Abstract

Financial processes are aestheticised both spatially and in embodied modes, as urban spaces such as New Delhi change and become ‘world-class’ in response to finance and give rise to new internal urban hierarchies and figurations of the ‘ideal’ inhabitants of such cities. These processes of aestheticising financialisation 1define new modes of governance, in which state allocation of funds and resources comes to be defined around specific urbanised aesthetics, which take priority over ‘economic efficiency’ and other more conventional rationales for government decision-making. Using the case of microfinance, a rapidly financialising mode of rural credit provision in India, this chapter highlights how government entities’ underspending is shaped and rationalised by financialised aesthetics. The chapter draws upon interviews, and fieldwork involving distinct types of microfinance entities including government-based, civil-society, and private-financial, to elicit the ways in which urban finance holds sway and how evocations of urbanity shape underspending.
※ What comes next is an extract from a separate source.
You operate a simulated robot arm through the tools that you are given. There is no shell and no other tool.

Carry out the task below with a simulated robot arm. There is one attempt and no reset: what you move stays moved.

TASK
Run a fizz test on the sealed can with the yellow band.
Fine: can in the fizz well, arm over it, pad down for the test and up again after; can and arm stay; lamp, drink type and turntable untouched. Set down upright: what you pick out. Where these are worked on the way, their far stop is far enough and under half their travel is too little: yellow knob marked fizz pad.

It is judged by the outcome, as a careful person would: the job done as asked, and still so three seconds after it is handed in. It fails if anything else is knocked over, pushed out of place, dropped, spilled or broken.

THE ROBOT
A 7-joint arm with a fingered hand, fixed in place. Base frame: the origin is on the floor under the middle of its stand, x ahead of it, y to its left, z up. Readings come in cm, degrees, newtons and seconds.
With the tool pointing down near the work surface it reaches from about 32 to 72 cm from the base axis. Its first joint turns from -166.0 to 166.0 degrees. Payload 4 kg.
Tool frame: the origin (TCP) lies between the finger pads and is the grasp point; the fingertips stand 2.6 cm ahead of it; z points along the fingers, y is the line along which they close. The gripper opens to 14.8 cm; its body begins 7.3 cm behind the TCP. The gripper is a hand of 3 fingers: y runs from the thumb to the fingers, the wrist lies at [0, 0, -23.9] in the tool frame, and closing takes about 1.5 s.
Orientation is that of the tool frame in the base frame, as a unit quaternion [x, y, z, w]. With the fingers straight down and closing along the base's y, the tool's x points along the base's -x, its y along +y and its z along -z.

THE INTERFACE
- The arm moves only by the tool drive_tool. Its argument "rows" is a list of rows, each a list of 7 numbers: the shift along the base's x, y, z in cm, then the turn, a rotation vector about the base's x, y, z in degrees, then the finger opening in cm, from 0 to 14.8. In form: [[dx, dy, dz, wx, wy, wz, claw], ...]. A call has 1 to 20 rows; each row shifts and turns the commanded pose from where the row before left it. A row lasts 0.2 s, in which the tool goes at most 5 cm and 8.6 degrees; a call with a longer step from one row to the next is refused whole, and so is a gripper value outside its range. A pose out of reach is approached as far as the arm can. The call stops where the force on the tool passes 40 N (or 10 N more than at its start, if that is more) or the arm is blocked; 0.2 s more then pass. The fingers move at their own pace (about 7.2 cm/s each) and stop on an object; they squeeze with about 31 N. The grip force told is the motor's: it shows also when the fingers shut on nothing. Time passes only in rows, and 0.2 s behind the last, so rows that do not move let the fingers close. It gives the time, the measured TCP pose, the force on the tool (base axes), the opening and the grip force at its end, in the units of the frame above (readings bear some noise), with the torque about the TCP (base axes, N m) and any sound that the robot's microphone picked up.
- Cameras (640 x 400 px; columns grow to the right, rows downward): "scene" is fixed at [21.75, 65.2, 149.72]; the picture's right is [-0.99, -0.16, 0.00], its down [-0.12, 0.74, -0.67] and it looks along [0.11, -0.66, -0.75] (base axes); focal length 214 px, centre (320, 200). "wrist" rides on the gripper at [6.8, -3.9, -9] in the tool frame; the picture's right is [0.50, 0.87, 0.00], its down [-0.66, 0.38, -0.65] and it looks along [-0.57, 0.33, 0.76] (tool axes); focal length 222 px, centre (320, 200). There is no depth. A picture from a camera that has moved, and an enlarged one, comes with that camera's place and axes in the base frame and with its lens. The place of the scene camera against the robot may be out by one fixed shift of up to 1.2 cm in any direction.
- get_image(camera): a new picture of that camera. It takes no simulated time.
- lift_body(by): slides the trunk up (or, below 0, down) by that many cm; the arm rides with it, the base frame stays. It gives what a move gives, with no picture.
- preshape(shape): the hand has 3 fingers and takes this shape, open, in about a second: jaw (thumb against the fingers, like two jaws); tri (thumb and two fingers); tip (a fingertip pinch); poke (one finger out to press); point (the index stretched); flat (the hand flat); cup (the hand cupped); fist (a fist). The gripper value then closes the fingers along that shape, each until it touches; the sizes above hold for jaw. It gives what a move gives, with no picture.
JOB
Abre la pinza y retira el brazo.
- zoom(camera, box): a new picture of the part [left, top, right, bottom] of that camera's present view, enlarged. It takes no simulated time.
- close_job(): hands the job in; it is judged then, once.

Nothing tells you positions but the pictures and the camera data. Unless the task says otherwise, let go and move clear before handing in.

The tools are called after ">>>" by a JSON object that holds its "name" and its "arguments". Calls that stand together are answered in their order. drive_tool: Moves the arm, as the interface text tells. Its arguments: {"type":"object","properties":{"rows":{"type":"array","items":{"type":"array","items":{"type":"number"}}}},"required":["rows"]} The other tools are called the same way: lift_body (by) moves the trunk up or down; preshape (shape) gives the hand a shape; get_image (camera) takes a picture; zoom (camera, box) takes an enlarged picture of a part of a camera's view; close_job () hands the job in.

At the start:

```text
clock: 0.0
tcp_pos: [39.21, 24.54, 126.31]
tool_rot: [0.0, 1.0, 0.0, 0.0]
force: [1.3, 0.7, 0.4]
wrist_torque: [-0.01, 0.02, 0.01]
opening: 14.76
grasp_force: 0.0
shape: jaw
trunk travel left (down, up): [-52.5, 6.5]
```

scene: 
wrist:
At the intersection of finance and development, microfinance provides a case in which financialised urban aesthetics have material repercussions in terms of state allocation of funds and decisions on (withholding) spending. The chapter will discuss how the appeal of urban-financial aesthetics has material consequences that shape the fates and fortunes of both public and private entities and their capacity to secure funding, and for welfare provision.